**WHAT TO WORK ON:** Copy down all of the data underneath, exactly as shown. Set them out as a list numbered 1., 2., 3. and so on, without blank lines.

[BEGIN SOURCE DATA]

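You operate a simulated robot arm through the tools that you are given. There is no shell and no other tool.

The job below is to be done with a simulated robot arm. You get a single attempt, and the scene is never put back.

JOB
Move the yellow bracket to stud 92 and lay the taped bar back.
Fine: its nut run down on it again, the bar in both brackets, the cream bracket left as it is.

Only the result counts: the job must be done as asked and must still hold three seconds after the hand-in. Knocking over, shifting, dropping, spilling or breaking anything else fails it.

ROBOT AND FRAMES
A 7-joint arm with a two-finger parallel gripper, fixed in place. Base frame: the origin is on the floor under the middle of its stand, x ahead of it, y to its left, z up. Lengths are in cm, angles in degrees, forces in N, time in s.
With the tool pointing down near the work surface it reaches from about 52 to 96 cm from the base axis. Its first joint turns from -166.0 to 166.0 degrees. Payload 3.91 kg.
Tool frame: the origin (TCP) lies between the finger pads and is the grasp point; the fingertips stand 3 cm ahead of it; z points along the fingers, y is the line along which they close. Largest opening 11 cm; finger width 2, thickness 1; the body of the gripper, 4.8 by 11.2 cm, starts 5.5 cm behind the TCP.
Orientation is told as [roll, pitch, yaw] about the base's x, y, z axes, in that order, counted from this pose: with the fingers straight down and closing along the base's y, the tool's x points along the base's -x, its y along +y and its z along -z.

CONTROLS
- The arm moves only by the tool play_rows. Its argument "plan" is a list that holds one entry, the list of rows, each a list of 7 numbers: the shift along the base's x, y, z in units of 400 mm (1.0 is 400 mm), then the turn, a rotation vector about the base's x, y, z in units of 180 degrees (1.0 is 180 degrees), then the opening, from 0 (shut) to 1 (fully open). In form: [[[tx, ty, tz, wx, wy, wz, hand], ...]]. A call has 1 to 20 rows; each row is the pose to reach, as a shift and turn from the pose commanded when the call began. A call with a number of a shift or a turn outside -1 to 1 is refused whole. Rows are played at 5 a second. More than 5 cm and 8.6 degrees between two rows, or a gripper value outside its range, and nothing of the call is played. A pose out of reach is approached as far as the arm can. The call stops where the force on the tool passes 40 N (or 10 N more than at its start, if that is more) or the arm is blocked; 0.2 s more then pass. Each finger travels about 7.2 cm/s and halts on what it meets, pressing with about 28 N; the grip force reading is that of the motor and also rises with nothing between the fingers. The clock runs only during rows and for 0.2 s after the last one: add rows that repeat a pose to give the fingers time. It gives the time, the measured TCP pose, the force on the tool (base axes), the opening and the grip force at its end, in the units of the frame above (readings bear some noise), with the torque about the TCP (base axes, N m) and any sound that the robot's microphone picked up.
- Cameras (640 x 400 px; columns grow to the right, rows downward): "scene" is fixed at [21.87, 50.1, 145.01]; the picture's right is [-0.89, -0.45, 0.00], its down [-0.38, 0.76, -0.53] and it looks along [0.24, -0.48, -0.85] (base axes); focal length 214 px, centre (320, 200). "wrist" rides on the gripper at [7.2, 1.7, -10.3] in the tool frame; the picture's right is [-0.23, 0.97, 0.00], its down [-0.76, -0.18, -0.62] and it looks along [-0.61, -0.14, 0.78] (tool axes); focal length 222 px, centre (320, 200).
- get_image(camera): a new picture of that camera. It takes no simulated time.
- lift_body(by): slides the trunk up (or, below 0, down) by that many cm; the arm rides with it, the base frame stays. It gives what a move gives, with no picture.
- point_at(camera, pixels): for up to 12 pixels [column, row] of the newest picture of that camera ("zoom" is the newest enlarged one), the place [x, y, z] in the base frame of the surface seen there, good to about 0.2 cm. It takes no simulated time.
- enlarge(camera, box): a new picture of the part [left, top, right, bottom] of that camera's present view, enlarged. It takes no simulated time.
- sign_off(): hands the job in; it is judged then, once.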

[END SOURCE DATA]

**EXPECTED ANSWER:**
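1. You operate a simulated robot arm through the tools that you are given. There is no shell and no other tool.
2. The job below is to be done with a simulated robot arm. You get a single attempt, and the scene is never put back.
3. JOB
4. Move the yellow bracket to stud 92 and lay the taped bar back.
5. Fine: its nut run down on it again, the bar in both brackets, the cream bracket left as it is.
6. Only the result counts: the job must be done as asked and must still hold three seconds after the hand-in. Knocking over, shifting, dropping, spilling or breaking anything else fails it.
7. ROBOT AND FRAMES
8. A 7-joint arm with a two-finger parallel gripper, fixed in place. Base frame: the origin is on the floor under the middle of its stand, x ahead of it, y to its left, z up. Lengths are in cm, angles in degrees, forces in N, time in s.
9. With the tool pointing down near the work surface it reaches from about 52 to 96 cm from the base axis. Its first joint turns from -166.0 to 166.0 degrees. Payload 3.91 kg.
10. Tool frame: the origin (TCP) lies between the finger pads and is the grasp point; the fingertips stand 3 cm ahead of it; z points along the fingers, y is the line along which they close. Largest opening 11 cm; finger width 2, thickness 1; the body of the gripper, 4.8 by 11.2 cm, starts 5.5 cm behind the TCP.
11. Orientation is told as [roll, pitch, yaw] about the base's x, y, z axes, in that order, counted from this pose: with the fingers straight down and closing along the base's y, the tool's x points along the base's -x, its y along +y and its z along -z.
12. CONTROLS
13. - The arm moves only by the tool play_rows. Its argument "plan" is a list that holds one entry, the list of rows, each a list of 7 numbers: the shift along the base's x, y, z in units of 400 mm (1.0 is 400 mm), then the turn, a rotation vector about the base's x, y, z in units of 180 degrees (1.0 is 180 degrees), then the opening, from 0 (shut) to 1 (fully open). In form: [[[tx, ty, tz, wx, wy, wz, hand], ...]]. A call has 1 to 20 rows; each row is the pose to reach, as a shift and turn from the pose commanded when the call began. A call with a number of a shift or a turn outside -1 to 1 is refused whole. Rows are played at 5 a second. More than 5 cm and 8.6 degrees between two rows, or a gripper value outside its range, and nothing of the call is played. A pose out of reach is approached as far as the arm can. The call stops where the force on the tool passes 40 N (or 10 N more than at its start, if that is more) or the arm is blocked; 0.2 s more then pass. Each finger travels about 7.2 cm/s and halts on what it meets, pressing with about 28 N; the grip force reading is that of the motor and also rises with nothing between the fingers. The clock runs only during rows and for 0.2 s after the last one: add rows that repeat a pose to give the fingers time. It gives the time, the measured TCP pose, the force on the tool (base axes), the opening and the grip force at its end, in the units of the frame above (readings bear some noise), with the torque about the TCP (base axes, N m) and any sound that the robot's microphone picked up.
14. - Cameras (640 x 400 px; columns grow to the right, rows downward): "scene" is fixed at [21.87, 50.1, 145.01]; the picture's right is [-0.89, -0.45, 0.00], its down [-0.38, 0.76, -0.53] and it looks along [0.24, -0.48, -0.85] (base axes); focal length 214 px, centre (320, 200). "wrist" rides on the gripper at [7.2, 1.7, -10.3] in the tool frame; the picture's right is [-0.23, 0.97, 0.00], its down [-0.76, -0.18, -0.62] and it looks along [-0.61, -0.14, 0.78] (tool axes); focal length 222 px, centre (320, 200).
15. - get_image(camera): a new picture of that camera. It takes no simulated time.
16. - lift_body(by): slides the trunk up (or, below 0, down) by that many cm; the arm rides with it, the base frame stays. It gives what a move gives, with no picture.
17. - point_at(camera, pixels): for up to 12 pixels [column, row] of the newest picture of that camera ("zoom" is the newest enlarged one), the place [x, y, z] in the base frame of the surface seen there, good to about 0.2 cm. It takes no simulated time.
18. - enlarge(camera, box): a new picture of the part [left, top, right, bottom] of that camera's present view, enlarged. It takes no simulated time.
19. - sign_off(): hands the job in; it is judged then, once.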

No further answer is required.